City ArtsRachel Gallaher noted: “This piece mixes slow elongated movements of extension with small, quick footwork and transitions. With a rose in each hand (and one in the mouth), Bartee is mesmerizing—the continual return to a deep grand plie centers the piece, bringing it back to a place he can once again expand from, renewed with a new energy.”

Meanwhile, Michael van Baker had this to say:
The light seems to drip down planes that are the front and back of Andrew Bartee, at the outset of L’Effleuré. Lighting designer Michael Mazzola catches Bartee from all angles throughout the course of Annabelle Lopez Ochoa’s dance piece, whether ‘elastic technician’ Bartee is soaring in a leap or sinking to his haunches in a grand plié, pulsing slightly to a rhythm like breathing or heartbeat. A sinuous movement travels slowly through his core, a leg extends skyward, he pirouettes — all with the gravitas of someone not simply at home in his skin, but almost too-exquisitely aware of it (with his back to the audience, Bartee manipulates his shoulder blades, and skin transmits the subcutaneous movement).
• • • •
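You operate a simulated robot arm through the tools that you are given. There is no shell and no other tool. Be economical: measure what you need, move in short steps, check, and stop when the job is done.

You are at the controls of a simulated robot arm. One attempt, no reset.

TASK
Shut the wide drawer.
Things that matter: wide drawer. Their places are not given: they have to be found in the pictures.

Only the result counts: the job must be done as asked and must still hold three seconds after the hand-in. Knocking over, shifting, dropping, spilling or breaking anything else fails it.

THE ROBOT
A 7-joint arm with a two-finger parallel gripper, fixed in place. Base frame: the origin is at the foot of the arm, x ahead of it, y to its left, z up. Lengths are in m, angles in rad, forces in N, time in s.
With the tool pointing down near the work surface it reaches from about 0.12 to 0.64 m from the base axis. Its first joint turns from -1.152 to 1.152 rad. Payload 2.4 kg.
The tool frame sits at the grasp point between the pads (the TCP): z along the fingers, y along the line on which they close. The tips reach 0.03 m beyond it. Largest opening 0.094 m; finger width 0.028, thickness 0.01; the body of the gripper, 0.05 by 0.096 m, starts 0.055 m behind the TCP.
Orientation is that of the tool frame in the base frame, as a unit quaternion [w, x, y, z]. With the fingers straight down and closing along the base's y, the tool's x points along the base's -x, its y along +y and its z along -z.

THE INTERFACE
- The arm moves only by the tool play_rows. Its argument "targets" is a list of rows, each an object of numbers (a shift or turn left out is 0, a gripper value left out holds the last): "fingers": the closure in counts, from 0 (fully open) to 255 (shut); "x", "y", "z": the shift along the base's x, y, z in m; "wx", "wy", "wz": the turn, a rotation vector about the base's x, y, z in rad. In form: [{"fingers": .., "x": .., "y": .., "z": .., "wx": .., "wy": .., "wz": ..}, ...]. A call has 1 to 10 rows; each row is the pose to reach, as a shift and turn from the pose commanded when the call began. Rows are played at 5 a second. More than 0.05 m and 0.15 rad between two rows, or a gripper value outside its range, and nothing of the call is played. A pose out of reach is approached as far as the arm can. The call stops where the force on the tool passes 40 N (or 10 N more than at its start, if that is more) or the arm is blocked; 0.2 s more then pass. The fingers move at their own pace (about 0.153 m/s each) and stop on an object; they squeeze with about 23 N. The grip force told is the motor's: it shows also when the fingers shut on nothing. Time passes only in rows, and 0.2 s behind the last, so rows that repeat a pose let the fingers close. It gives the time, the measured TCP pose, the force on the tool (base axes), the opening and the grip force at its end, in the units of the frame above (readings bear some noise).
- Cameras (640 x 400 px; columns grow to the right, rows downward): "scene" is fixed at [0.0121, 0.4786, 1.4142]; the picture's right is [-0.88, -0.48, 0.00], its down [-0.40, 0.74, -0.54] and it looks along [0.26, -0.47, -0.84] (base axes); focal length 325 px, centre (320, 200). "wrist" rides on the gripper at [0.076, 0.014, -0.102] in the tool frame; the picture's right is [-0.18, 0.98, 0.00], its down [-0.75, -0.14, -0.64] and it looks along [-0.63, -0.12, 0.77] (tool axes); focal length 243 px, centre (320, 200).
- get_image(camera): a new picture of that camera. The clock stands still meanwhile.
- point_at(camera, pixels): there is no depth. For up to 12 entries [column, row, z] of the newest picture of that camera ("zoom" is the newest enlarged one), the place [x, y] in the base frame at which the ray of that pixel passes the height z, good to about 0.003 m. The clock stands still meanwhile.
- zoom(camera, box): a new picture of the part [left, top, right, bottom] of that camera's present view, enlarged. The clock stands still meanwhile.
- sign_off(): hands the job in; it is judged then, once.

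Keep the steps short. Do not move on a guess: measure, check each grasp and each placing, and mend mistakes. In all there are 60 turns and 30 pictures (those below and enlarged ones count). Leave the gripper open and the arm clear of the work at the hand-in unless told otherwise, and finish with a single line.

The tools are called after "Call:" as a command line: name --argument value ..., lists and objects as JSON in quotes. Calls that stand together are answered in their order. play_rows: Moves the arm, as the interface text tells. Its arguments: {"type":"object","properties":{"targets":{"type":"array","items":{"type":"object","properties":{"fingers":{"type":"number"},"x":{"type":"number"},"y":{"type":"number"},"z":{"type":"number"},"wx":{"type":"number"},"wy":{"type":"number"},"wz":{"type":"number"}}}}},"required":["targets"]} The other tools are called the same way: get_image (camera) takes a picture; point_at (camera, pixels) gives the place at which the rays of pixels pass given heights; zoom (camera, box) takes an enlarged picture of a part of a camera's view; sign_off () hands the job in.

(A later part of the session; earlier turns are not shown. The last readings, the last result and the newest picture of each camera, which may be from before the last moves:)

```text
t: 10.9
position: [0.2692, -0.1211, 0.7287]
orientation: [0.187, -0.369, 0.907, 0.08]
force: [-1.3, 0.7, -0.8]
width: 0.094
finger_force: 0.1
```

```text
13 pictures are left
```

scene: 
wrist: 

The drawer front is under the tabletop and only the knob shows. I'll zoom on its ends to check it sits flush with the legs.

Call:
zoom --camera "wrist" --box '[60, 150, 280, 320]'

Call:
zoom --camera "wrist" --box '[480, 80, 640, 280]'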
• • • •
“L’Effleuré is a mash-up of referents,” van Baker continues, “it’s French for lightly touched, or caressed, but the program notes mention Louis XIV, the Sun King, too. The strutted torsions are about a muscular elegance, the rose-petal palms and rose-mouth advertising an easily-bruised sensitivity. (It looks great, but Bartee confesses afterward he’s mainly trying not to drool as he bites down on the stem.) At one point, Bartee sinks forward on his knees, his palms up as if in supplicating prayer, and then they look like rose stigmata. The music is Vivaldi’s ‘Stabat mater dolorosa,’ so the stigmata may not be unintended, though here they are transformed.

I’m very curious what Alastair Macauley would make of Andrew Bartee in L’Effleuré.